* Start *
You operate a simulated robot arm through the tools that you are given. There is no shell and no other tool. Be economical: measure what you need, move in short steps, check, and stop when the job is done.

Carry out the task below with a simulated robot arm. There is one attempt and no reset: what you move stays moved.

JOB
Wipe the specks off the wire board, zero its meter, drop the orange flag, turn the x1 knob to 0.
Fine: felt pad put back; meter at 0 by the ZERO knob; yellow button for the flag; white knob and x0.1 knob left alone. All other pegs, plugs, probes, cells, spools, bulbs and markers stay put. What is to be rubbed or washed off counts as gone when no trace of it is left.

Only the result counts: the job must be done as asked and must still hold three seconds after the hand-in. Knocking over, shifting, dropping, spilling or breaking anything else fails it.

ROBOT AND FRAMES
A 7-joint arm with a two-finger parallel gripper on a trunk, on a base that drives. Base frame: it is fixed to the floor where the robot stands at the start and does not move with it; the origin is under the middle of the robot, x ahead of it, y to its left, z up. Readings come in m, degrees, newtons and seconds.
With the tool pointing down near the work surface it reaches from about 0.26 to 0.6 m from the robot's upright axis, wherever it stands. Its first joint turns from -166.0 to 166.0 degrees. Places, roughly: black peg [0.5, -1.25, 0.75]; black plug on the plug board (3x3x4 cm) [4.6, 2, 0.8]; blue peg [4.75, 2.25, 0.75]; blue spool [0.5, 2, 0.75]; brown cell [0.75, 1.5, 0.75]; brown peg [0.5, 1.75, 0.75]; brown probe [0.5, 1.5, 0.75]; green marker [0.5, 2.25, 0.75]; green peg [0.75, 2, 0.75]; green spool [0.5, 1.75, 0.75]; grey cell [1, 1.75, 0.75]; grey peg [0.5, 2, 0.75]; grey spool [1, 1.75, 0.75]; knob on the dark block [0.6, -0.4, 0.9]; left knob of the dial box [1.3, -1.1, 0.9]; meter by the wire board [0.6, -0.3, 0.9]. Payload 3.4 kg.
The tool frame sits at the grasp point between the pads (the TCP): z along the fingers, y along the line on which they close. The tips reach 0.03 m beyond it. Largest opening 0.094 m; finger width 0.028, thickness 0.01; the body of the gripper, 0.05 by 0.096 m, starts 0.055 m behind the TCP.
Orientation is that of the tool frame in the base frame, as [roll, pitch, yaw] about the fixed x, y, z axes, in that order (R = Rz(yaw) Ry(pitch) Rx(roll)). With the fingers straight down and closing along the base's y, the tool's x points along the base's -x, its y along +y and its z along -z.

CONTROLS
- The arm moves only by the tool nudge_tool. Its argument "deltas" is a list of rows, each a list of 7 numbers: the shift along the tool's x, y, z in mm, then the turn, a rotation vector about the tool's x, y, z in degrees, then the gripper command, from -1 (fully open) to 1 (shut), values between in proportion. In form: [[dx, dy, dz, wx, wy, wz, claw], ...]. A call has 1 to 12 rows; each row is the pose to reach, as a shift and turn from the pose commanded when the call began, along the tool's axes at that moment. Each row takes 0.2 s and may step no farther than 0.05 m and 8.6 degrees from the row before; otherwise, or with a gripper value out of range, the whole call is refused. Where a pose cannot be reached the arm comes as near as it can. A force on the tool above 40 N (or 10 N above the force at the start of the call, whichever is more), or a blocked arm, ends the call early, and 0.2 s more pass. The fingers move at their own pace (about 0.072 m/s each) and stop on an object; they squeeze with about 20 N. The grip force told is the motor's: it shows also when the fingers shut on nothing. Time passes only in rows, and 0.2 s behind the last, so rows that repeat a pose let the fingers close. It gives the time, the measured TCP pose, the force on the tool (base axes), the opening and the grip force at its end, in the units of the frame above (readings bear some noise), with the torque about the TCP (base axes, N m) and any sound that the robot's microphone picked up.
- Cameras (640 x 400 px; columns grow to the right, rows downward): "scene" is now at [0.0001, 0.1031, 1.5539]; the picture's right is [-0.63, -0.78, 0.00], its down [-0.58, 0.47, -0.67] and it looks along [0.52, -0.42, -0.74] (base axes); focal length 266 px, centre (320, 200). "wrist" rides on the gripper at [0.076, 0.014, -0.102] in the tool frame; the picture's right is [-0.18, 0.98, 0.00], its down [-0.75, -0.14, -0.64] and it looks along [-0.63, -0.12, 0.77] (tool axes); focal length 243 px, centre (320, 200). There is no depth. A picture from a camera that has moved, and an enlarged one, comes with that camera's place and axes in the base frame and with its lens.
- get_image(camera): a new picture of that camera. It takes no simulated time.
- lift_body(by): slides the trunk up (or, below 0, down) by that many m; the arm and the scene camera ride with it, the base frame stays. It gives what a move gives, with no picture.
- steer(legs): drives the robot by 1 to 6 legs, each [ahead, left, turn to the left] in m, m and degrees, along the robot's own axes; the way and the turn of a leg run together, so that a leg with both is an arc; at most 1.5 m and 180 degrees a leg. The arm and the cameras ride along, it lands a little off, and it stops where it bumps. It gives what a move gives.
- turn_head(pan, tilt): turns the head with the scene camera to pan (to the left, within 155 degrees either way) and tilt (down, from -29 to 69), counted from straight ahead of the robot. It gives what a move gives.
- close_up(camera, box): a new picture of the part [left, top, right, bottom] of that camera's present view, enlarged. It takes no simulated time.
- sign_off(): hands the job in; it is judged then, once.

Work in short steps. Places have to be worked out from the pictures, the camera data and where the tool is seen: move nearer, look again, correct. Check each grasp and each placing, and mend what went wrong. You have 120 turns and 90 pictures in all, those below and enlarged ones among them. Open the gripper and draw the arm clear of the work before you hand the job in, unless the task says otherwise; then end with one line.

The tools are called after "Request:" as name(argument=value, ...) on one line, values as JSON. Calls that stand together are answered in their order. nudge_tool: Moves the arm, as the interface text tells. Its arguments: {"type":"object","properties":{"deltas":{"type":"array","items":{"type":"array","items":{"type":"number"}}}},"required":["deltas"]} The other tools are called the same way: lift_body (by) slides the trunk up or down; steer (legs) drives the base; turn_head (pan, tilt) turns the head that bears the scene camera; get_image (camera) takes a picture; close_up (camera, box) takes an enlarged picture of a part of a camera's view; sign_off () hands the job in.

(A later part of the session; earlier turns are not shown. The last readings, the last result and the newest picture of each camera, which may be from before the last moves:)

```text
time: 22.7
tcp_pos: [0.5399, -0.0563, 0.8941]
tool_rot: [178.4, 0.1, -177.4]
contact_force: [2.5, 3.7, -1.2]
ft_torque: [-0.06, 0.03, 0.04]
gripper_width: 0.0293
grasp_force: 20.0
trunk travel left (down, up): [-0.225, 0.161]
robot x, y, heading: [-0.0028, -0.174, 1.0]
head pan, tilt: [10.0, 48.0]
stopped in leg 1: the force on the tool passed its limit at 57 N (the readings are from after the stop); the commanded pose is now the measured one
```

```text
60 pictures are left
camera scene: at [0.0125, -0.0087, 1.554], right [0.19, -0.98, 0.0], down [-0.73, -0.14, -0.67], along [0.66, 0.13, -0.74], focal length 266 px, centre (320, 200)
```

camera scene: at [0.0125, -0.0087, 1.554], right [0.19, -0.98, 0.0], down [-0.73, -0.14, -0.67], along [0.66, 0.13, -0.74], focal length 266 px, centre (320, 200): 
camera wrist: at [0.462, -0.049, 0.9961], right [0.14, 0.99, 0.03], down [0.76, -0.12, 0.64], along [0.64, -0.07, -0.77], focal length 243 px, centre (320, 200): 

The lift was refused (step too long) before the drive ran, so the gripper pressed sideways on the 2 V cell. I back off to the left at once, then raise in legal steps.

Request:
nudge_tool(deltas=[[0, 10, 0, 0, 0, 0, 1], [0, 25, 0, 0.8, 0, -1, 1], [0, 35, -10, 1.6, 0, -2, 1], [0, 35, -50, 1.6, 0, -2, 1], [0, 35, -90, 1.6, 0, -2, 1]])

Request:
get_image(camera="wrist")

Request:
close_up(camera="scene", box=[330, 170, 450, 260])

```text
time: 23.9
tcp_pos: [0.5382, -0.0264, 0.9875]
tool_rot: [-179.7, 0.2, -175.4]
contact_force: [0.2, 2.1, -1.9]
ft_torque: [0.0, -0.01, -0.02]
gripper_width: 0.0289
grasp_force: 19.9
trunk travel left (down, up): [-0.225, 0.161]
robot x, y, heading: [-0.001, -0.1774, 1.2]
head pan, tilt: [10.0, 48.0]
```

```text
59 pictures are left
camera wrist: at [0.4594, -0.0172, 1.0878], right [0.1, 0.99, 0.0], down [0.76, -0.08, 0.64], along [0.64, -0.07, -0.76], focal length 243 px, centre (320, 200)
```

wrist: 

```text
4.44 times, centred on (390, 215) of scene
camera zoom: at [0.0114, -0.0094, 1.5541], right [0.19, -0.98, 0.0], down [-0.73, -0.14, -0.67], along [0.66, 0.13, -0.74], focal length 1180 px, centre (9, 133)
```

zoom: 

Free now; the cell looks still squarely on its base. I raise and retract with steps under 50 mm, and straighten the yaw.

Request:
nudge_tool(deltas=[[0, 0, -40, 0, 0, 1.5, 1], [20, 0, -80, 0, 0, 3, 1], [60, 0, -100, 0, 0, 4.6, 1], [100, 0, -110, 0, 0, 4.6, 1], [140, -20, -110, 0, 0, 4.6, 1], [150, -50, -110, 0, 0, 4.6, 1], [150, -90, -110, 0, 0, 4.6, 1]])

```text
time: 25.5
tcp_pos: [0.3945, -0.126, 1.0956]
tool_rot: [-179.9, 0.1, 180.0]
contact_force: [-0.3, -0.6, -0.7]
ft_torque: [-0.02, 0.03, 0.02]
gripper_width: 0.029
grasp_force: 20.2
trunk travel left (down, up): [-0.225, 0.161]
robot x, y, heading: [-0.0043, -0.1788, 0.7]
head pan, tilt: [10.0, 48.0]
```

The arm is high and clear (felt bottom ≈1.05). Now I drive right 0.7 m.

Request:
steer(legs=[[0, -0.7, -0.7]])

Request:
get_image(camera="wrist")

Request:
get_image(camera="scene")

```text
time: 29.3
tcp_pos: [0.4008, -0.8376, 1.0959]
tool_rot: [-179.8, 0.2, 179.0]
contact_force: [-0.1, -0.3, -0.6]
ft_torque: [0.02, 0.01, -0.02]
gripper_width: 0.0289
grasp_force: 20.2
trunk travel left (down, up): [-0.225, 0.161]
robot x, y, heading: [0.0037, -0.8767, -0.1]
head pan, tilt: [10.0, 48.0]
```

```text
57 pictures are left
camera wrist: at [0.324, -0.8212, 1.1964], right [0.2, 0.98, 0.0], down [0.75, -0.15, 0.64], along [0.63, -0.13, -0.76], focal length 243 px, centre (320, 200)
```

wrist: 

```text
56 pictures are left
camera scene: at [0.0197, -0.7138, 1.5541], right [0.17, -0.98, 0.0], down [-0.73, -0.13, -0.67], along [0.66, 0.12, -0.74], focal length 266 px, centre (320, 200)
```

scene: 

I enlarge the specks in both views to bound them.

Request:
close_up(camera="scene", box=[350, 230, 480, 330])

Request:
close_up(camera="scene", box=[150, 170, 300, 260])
* End *
WORK TO COMPLETE =>
Copy exactly the lines that run from the first line of the data to the line containing "Fine: felt pad", please, with both ends included and nothing else.

FULL RESPONSE =>
You operate a simulated robot arm through the tools that you are given. There is no shell and no other tool. Be economical: measure what you need, move in short steps, check, and stop when the job is done.

Carry out the task below with a simulated robot arm. There is one attempt and no reset: what you move stays moved.

JOB
Wipe the specks off the wire board, zero its meter, drop the orange flag, turn the x1 knob to 0.
Fine: felt pad put back; meter at 0 by the ZERO knob; yellow button for the flag; white knob and x0.1 knob left alone. All other pegs, plugs, probes, cells, spools, bulbs and markers stay put. What is to be rubbed or washed off counts as gone when no trace of it is left.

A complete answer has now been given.